Set task A
Your answer is an exact quotation from the excerpt to read: it starts at "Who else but" and ends at "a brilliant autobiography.".
Set task B
I need the excerpt to read continued from the place where it stops.

Excerpt to read
Who else but Norma Farnes could have edited together this fabulous collection of loose threads, extracts, and letters, which make Milligan’s Meaning of Life, such a brilliant autobiography.

As Norma explains in her introduction:

‘A sort of autobiography’. Yes, Spike would have liked that. I can hear him saying, ‘Yes, well, I suppose I’ve had a sort of life.’

...His many followers will, no doubt, find gaps, but it wasn’t my intention to give a complete account - rather an impressionistic journey. I did my best, but as Spike used to say to me: ‘That’s what worries me.’

Farnes should have no fears, as she has compiled a marvelous book, cherry-picking from the best of Milligan’s various writings. Farnes has a terrific eye for the telling phrase and revealing sentence, which presents Milligan as a bruised, sensitive, mercurial, inspired and very funny man. A man who had long bouts of severe depression, suffered terrible nervous breakdowns, was riddled with shyness and insecurities, yet through it all produced some of the our best, funniest and most memorable comedy.

Data extract
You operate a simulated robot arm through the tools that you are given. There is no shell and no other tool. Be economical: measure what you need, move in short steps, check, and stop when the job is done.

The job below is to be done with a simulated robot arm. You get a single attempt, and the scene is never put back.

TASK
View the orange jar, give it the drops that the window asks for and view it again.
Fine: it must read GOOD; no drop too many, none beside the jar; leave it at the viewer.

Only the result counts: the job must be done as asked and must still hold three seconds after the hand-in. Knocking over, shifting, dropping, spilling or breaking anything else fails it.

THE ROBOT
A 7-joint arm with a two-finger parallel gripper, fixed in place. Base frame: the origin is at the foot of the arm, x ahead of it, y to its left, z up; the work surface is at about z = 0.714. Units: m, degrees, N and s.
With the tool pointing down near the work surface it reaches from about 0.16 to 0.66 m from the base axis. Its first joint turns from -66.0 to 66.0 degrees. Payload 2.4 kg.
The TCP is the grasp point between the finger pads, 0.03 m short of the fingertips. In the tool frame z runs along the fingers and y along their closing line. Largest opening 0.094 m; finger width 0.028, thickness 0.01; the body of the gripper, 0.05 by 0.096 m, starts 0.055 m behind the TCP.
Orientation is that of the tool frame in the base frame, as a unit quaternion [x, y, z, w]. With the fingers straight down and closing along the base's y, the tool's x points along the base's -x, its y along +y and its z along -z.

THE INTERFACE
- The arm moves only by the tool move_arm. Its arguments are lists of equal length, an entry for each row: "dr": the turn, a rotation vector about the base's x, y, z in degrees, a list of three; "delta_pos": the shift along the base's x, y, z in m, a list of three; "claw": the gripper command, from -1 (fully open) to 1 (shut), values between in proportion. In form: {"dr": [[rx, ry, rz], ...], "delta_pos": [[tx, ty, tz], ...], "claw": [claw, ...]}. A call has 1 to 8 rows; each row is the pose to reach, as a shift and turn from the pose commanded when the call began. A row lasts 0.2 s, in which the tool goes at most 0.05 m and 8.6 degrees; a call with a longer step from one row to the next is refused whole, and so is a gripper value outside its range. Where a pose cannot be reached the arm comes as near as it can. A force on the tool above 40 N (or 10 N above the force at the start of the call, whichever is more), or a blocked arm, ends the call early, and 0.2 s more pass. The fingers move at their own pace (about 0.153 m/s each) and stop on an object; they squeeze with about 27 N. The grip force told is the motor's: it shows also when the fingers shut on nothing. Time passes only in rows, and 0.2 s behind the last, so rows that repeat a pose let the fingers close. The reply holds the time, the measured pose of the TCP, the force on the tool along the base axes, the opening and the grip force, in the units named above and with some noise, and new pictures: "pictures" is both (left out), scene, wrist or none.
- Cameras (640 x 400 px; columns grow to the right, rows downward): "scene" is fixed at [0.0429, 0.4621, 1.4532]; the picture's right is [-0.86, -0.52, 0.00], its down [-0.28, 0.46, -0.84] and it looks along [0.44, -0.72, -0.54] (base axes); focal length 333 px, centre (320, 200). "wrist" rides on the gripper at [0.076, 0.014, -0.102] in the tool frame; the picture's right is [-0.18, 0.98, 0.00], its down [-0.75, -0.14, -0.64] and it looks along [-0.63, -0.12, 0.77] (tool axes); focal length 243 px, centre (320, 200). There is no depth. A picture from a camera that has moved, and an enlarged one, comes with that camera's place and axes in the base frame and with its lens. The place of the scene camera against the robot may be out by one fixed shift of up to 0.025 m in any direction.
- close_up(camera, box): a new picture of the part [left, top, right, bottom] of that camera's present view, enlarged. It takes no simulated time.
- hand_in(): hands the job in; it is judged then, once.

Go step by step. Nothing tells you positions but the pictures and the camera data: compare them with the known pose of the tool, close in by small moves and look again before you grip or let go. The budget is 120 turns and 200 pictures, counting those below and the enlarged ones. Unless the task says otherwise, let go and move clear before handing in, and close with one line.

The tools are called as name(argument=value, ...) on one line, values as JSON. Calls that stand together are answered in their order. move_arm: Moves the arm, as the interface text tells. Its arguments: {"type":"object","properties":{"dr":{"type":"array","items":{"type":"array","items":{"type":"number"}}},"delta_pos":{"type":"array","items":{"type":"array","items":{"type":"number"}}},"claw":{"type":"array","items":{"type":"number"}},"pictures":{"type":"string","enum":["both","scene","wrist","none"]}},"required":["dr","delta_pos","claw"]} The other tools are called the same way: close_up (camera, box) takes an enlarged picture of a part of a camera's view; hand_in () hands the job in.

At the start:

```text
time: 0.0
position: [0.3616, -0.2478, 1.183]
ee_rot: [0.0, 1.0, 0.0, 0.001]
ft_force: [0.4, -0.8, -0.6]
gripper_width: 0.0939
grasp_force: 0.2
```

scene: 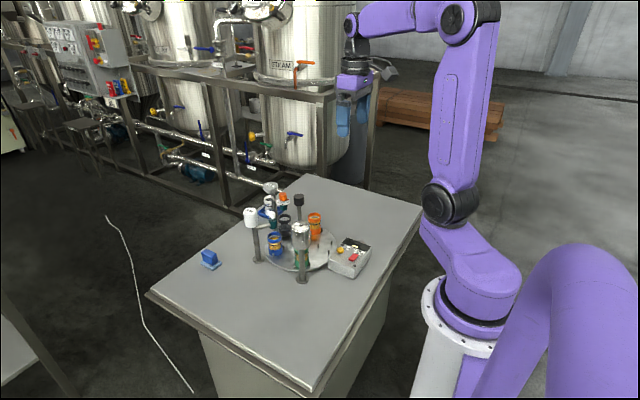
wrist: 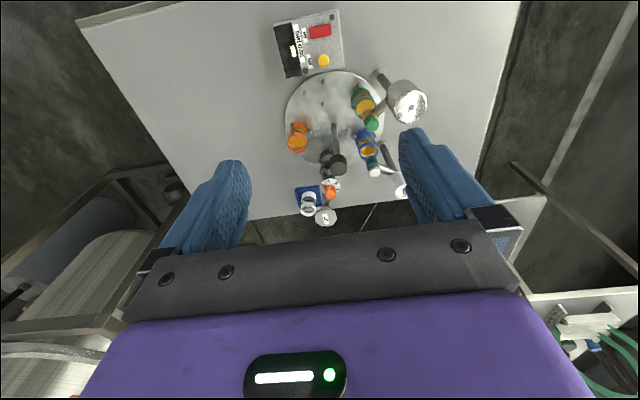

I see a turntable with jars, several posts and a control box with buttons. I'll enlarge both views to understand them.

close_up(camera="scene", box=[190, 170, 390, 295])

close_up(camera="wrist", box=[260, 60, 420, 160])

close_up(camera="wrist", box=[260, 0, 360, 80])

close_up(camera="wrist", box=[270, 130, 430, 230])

Final result A
Who else but Norma Farnes could have edited together this fabulous collection of loose threads, extracts, and letters, which make Milligan’s Meaning of Life, such a brilliant autobiography.

Final result B
During his life, Milligan produced over eighty books, ranging from poetry (Silly Verse for Kids to Small Dreams of a Scorpion), prose (most notably Puckoon, one of the best comic novels written), and his 7 volumes of War memoirs, starting with the hilarious Adolf Hitler - My Part in His Downfall, plays (The Bed-Sitting Room and countless radio scripts form The Goons and his own classic comedy series Q. In very real terms, Milligan produced more work, and of a higher quality, than most novelists or writers ever achieve in a lifetime.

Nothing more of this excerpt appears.